Comment les musées intègrent l'IA dans leurs collections
Holly Herndon et Mat Dryhurst, I’M HERE 17.12.2022 5:44.
Courtesy des artistes.

Le Musée national d’art moderne lance un travail de fond autour de l’intelligence artificielle au sein de sa collection Nouveaux médias. Et explore, en collaboration avec KADIST, les pratiques artistiques contemporaines qui interrogent l’impact de l’IA dans la société. 

Désinformation, biais algorithmiques, consentement artistique, droits d’auteur… Le déploiement accéléré de l’intelligence artificielle (IA) apporte son lot de questions, d’ordre éthique et sociétal, de manière tout aussi pressante dans le champ de l’art. Le Centre Pompidou, qui poursuit plus avant un travail critique sur l’IA, lance avec KADIST une collaboration sur trois ans. « Ce projet repose sur l’exploration et l’accompagnement de recherches artistiques qui utilisent l’IA avec des méthodologies et des approches originales, explique Marcella Lista, conservatrice en cheffe pour la collection Nouveaux médias au Musée national d’art moderne. Cela va consister non seulement en de nouvelles acquisitions mais aussi, dans certains cas, en aide à la production. »

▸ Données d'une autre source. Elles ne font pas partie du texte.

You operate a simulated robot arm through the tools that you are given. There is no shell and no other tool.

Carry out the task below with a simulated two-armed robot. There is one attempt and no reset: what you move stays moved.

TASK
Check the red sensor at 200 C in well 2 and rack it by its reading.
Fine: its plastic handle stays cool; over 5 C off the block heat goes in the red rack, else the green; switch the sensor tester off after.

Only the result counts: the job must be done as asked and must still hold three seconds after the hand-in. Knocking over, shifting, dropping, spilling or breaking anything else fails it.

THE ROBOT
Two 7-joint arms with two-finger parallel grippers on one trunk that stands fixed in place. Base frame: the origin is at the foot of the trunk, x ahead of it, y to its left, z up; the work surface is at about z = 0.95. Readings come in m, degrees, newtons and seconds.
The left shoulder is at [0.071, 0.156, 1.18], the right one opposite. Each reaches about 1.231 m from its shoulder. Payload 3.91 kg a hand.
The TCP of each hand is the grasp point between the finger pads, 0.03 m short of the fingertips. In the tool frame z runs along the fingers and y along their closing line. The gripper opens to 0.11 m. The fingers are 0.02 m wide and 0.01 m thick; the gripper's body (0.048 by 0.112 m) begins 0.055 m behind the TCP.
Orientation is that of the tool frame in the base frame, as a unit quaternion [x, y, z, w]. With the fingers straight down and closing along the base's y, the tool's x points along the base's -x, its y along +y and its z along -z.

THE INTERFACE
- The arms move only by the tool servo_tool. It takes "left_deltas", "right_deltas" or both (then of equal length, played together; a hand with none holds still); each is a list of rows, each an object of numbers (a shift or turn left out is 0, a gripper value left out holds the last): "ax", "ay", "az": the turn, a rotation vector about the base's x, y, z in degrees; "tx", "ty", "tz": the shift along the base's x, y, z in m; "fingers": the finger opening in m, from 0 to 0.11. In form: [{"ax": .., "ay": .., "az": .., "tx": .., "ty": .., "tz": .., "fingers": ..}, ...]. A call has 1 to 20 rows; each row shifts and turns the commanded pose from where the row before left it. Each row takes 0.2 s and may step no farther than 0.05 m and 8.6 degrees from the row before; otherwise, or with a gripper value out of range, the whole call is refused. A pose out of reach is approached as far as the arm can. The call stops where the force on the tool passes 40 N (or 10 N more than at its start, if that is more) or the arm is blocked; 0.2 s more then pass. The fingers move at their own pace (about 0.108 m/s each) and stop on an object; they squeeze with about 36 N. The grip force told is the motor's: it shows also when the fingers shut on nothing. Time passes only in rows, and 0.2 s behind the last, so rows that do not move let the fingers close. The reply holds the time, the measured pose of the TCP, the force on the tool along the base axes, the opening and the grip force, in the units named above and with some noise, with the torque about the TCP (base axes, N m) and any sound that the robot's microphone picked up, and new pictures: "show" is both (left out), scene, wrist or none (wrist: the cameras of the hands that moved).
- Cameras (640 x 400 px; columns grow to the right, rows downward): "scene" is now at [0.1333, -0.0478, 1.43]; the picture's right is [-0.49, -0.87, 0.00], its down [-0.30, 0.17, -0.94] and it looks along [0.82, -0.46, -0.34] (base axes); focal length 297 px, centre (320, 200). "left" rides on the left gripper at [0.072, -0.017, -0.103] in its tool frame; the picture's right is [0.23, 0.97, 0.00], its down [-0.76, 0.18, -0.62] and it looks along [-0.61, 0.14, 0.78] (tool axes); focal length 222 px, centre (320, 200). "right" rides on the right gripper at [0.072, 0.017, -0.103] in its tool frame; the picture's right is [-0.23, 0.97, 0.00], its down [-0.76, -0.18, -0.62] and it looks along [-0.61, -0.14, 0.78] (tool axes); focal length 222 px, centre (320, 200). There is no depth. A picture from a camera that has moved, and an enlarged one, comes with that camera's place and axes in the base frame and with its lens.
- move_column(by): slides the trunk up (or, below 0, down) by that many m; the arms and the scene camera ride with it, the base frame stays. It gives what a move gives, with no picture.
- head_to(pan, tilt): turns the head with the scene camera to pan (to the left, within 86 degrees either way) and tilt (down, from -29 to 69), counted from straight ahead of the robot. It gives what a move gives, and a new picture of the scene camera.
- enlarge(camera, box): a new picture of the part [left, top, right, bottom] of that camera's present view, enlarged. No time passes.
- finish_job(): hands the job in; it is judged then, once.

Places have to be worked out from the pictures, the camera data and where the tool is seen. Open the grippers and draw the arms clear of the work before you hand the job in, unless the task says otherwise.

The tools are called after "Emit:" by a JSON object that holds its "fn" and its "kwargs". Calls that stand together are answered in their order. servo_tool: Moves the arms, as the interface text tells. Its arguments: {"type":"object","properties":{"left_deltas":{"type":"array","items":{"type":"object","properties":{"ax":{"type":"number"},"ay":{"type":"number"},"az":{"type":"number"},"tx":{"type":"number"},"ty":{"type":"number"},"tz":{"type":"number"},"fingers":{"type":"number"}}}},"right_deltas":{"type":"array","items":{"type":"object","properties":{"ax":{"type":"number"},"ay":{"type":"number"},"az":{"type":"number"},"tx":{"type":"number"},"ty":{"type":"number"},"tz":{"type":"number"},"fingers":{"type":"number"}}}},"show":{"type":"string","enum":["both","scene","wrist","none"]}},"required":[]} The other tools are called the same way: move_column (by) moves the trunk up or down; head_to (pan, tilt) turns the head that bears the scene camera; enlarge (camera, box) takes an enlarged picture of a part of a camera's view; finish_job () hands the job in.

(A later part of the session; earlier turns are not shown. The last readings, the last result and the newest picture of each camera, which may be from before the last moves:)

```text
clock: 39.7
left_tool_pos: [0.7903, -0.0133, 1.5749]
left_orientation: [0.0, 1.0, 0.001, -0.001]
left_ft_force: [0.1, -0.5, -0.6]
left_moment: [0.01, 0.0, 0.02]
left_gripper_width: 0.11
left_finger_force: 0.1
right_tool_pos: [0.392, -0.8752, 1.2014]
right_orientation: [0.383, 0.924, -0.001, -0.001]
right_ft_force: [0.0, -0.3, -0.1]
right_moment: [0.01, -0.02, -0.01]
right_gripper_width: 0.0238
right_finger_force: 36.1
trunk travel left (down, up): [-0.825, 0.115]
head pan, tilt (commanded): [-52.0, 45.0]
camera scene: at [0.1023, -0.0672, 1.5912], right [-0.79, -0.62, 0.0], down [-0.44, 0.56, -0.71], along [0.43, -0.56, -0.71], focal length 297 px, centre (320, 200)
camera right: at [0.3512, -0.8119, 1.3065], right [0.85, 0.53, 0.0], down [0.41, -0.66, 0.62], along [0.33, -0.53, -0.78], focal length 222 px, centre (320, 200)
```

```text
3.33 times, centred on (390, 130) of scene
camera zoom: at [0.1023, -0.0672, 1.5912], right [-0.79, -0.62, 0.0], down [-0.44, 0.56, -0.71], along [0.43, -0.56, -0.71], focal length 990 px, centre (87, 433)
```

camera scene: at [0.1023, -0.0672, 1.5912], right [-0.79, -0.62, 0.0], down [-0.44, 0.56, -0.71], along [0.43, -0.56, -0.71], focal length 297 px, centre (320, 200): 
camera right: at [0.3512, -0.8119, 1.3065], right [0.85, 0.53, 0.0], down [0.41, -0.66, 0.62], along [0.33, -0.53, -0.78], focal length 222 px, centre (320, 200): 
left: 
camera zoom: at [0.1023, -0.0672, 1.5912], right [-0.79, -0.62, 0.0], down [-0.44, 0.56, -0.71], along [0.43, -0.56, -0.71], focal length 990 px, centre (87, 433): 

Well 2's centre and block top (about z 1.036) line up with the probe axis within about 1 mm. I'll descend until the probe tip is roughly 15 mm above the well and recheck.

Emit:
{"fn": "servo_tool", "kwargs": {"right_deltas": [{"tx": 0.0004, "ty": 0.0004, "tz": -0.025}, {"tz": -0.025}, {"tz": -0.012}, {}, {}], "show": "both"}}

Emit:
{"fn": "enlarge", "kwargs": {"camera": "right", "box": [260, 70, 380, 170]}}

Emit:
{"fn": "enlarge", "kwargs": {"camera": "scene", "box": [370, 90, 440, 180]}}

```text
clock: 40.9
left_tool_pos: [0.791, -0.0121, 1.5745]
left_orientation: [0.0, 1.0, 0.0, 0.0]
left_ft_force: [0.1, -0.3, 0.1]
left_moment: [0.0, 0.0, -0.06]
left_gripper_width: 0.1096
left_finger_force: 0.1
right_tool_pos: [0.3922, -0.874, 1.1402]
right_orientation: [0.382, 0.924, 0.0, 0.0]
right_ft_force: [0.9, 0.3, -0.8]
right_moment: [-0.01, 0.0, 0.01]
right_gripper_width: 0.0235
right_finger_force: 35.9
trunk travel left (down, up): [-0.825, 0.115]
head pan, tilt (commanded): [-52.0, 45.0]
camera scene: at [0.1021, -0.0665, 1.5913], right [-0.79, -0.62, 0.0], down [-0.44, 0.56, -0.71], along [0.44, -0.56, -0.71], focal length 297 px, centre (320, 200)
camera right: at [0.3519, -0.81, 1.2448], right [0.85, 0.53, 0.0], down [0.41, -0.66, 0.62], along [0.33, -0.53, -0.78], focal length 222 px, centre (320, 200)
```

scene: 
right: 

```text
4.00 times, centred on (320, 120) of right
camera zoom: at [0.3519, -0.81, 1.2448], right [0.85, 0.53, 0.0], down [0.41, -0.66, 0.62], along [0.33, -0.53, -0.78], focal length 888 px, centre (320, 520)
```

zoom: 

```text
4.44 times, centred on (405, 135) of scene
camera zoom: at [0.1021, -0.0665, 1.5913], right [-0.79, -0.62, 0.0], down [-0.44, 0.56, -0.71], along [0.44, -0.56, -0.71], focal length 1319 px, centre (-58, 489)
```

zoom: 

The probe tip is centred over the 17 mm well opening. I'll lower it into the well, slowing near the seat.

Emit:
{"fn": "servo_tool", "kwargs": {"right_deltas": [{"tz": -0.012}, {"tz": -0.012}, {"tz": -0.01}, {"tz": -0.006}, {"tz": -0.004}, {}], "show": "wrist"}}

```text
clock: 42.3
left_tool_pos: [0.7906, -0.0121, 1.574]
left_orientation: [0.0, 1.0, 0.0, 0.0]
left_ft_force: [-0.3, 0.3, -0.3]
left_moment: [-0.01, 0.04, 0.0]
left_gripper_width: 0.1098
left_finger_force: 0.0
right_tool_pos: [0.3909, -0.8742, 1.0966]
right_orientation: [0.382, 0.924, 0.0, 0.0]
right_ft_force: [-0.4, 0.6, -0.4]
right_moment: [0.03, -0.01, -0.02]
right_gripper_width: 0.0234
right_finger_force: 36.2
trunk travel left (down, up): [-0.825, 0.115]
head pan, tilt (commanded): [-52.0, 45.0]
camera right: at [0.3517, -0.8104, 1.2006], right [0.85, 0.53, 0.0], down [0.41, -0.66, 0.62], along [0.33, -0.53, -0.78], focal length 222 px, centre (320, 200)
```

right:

La première œuvre acquise est une vidéo de Holly Herndon et Mat Dryhurst, I’M HERE 17.12.2022 5:44. Elle a été créée notamment à partir du modèle d'apprentissage automatique text-to-image de Stable Diffusion, personnalisé par les artistes avec des ensembles de données choisies. Cette pièce interroge ce qui relève de l’intime et de l’automation, pointant le trouble qui naît de cet entremêlement. « L’entrée d’une telle œuvre reflète l’intérêt de la collection Nouveaux médias pour des démarches artistiques expérimentales, qui remonte aux prémices du musée, dans les années 1970 », souligne la conservatrice. Directeur international de l'association KADIST, Joseph del Pesco, associé à ce projet curatorial, rappelle la grève en cours des scénaristes et acteurs à Hollywood, menacés par les IA génératives et l’urgence des enjeux : « Nous avons besoin de créer un espace critique pour penser ces nouvelles technologies qui transforment radicalement notre monde. Et faire face à ce nouvel âge de la boîte noire ».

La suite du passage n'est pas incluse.